Everyone keeps on asking me when I am returning to Canada but I don't know. In addition to trying to somewhat set things up for myself in Canada I also have to prepare things here and, between you and me, I am more nervous about leaving here than going to Canada. I figure I can survive in Canada regardless of what happens because I have drive, family, friends, and thick skin like none other. But Korea... I worry about leaving Hulk's and our Hulkies. I will worry about them every single day I am in Canada because that's exactly what I did when I was there vacationing.
I left Snickers with Hulk's for 3 weeks and instantly broke into tears when I returned. I won't go into the details of it all but will note that I really thought he would have used this time away from me to smarten up and really get his act together. Instead, however, he slacked off and certain people babied him so the push for him to figure things out and get his act together was really non existent.
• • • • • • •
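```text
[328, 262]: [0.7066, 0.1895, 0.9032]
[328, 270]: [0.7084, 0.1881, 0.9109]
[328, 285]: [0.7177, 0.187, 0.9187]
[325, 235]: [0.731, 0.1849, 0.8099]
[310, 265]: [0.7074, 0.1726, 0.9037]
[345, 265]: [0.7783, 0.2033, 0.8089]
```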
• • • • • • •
I'm planning on hiring a few part timers to help Snickers with all the coaching and I'm hoping to arrange to have a cleaning lady come in twice a week to clean the entire club. I have some potentials already for coaching positions but now I'm having to teach Snickers the ropes of our juice bar and my crossfit classes. He can change the class setup, that's okay, but he can't just drop them. Moroever, our club has never been just about boxing. It's got the juice bar, crossfit classes, monthly socials, Thundra running club, personal training, and then there are the holidays I celebrate with our club. I'm nervous that if I leave our club will just become a boxing club and it'll lose all the social components that have become the very thing that make this home for me and a place not only I but so many others love.
I refuse to let Hulk's get hurt in my absence so this is my current stress, not Canada. I'm going to land on two feet regardless of how I jump into life in Canada but I worry about Hulk's. This is my baby. Unlike Snickers, I live in Korea solely for our club. I don't have extremely close friends, probably only a few, and I don't have family here like I do in Canada, just Snickers and Granny Kim. I don't have any real distractions here despite missing Canada. Hulk's and my boxing are my everything here. They are what I wake up for but the same isn't true for Snickers and as understanding of that as I am I can't help but see the disappointment with his three weeks alone here as foreshadowing bigger problems if I am gone for a year.
2 comments:
So you're moving to Canada without your husband? Weird move.
No... what's weirder is staying in Korea at this point for me and not jumping at this opportunity to expand my potential. If he doesn't stay in Korea who is going to manage the club?! If you have a better idea, do share.